REQUIREMENTS → Pick up the text shown at the point where it stops and go on.

COLLECTED MATERIAL →

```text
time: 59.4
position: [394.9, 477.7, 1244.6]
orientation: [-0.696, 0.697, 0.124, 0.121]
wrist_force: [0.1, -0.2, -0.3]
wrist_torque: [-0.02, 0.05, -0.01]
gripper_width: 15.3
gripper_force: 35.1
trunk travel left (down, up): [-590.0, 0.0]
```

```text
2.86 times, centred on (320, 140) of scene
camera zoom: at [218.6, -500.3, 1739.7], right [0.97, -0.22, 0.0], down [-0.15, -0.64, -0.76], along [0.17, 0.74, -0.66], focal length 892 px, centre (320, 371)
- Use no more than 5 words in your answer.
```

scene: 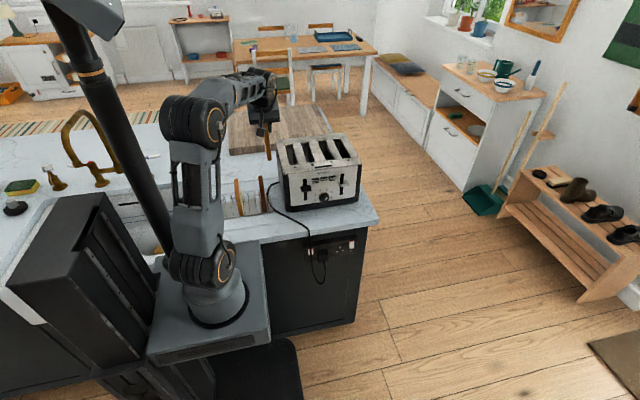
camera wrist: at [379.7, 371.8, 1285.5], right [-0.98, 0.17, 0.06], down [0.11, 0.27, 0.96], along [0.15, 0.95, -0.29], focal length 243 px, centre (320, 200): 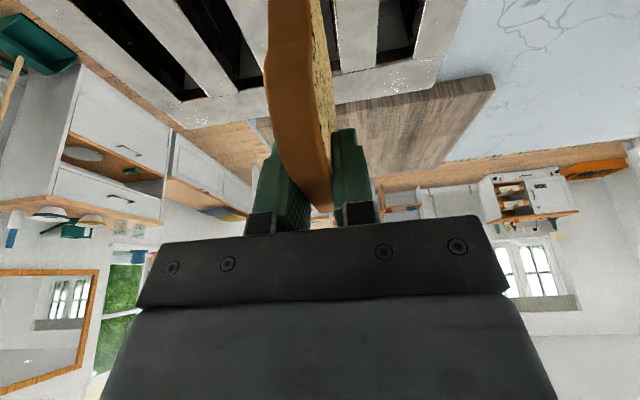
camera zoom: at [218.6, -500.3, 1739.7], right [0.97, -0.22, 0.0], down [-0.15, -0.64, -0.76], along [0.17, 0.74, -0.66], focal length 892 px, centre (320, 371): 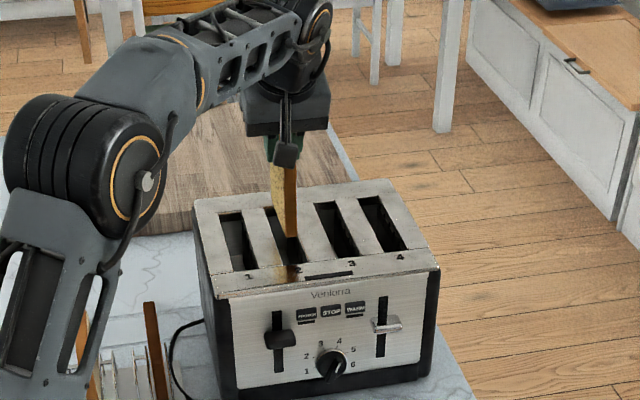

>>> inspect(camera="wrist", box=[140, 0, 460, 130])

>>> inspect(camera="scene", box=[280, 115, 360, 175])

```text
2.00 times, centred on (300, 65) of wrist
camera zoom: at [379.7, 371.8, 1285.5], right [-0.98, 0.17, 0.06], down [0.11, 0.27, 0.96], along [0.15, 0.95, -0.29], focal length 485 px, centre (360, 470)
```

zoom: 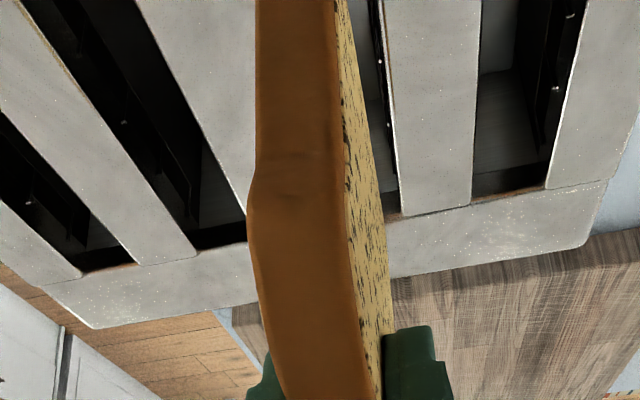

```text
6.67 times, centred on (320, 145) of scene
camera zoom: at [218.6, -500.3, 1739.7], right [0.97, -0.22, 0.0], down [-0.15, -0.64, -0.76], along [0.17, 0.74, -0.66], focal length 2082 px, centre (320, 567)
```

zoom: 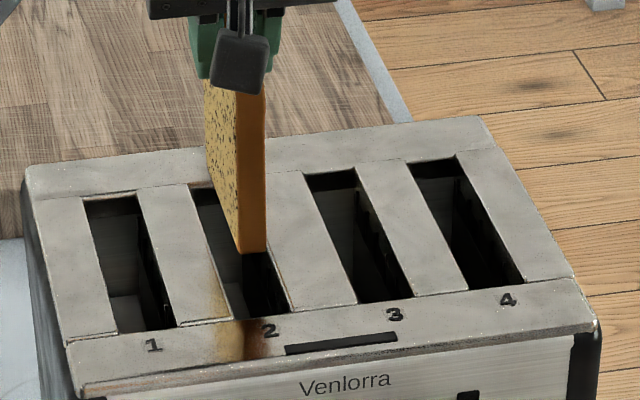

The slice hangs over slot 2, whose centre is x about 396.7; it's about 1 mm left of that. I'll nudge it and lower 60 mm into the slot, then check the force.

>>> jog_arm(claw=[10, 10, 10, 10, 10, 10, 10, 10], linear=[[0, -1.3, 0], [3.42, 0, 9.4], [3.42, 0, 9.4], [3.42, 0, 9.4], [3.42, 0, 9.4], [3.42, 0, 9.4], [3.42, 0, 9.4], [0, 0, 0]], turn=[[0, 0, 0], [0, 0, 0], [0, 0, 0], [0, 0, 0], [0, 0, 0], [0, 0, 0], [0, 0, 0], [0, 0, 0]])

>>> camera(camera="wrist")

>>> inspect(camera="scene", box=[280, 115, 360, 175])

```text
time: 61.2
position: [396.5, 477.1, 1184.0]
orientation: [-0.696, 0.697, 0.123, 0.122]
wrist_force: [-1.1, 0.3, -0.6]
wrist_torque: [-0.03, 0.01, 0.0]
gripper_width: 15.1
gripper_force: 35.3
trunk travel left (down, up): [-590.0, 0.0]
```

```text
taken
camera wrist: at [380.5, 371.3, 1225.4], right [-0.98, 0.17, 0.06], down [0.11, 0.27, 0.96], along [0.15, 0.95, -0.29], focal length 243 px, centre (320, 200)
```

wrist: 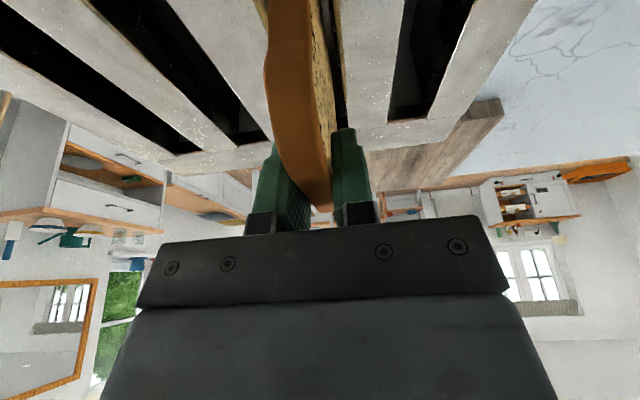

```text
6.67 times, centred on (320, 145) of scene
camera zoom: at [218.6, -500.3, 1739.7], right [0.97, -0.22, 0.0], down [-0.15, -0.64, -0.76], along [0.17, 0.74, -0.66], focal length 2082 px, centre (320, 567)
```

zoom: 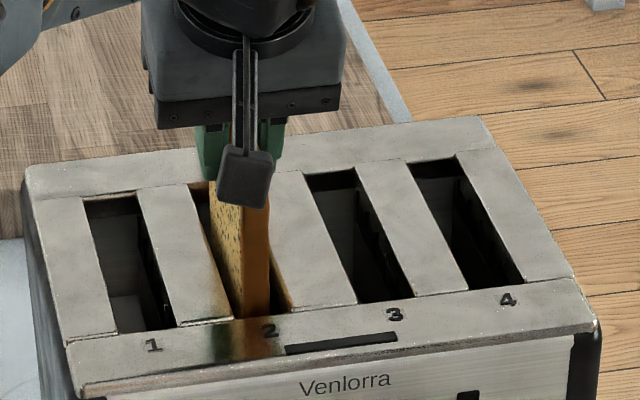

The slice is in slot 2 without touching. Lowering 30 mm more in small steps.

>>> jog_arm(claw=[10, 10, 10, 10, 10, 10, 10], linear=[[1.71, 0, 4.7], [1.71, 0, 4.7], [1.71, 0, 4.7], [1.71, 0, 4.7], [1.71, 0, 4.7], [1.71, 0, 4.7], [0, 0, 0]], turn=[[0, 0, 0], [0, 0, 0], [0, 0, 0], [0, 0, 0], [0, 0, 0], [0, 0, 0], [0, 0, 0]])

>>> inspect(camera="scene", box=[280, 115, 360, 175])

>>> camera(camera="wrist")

TEXT SHOWN →
Being injured in a hit-and-run accident can be a jarring experience. Not only are you suddenly forced to deal with the consequences of someone else’s mistake, but you are also confronted with the sobering reality that some people just aren’t very good people.
As the victim of a hit-and-run accident in Alaska, you have the same basic legal rights as anyone else who has been injured in a vehicle collision. This includes the right to seek just compensation for the financial and non-financial costs of your injuries. However, you are obviously facing some additional challenges, and in order to protect your legal rights you will need to work with an experienced personal injury attorney.
As the Victim of a Hit-and-Run Accident in Alaska, You Have the Following Legal Rights
1. The Right to Conduct Your Own Investigation
While you can – and should – call the police after being involved in a hit-and-run accident, you have the right to conduct your own investigation as well. Your personal injury lawyer will be able to hire an investigator to gather as much evidence as possible in order to try to identify the hit-and-run driver. Depending on when and where the accident occurred, forensic evidence, witnesses, surveillance camera footage, and various other forms of evidence may all be available to help identify the individual who is responsible for your losses.
2. The Right to File a Med Pay Claim
If you have medical payments coverage (“Med Pay”) under your auto insurance policy, you have the right to file a Med Pay claim after being injured in a hit-and-run accident. Med Pay provides no-fault coverage for your medical expenses up to your policy limit (similar to personal injury protection (PIP) insurance in other states), and you are entitled to Med Pay coverage regardless of whether you are eventually able to file a fault-based claim with the hit-and-run driver’s insurer.
3. The Right to Rely on Your Health Insurance
After being injured in a hit-and-run accident, you are entitled to health insurance coverage just the same as if you were seeking medical treatment for any other type of injury. Your health insurer might eventually be able to recoup its payments from your (or the other driver’s) insurance company, but you can rely on your health insurance for the time being so that you can seek immediate treatment for your accident-related injuries.

EXERCISE ANSWER →
4. The Right to File a Fault-Based Claim with the Other Driver’s Insurer
Of course, if the police or your private investigator is able to identify the hit-and-run driver, then you can file a fault-based claim with his or her insurance company. By law, all drivers in Alaska are required to carry minimum auto liability insurance coverage of:
- Bodily injury liability (BIL) insurance with limits of $50,000 per person and $100,000 per accident, and
- Property damage coverage of $25,000 per accident.
What if the other driver fled the scene of the accident because he or she was uninsured? In this scenario, your options are likely to either (i) file a lawsuit against the driver directly, or (ii) file a claim for uninsured/underinsured motorist (UIM) coverage.
5. The Right to File a Claim Under Your Own Uninsured/Underinsured Motorist (UIM) Policy
If you have UIM coverage, you can also use this policy to seek coverage if it is not possible to identify the hit-and-run driver. For UIM insurance purposes, hit-and-run accidents are treated similarly to accidents involving uninsured drivers.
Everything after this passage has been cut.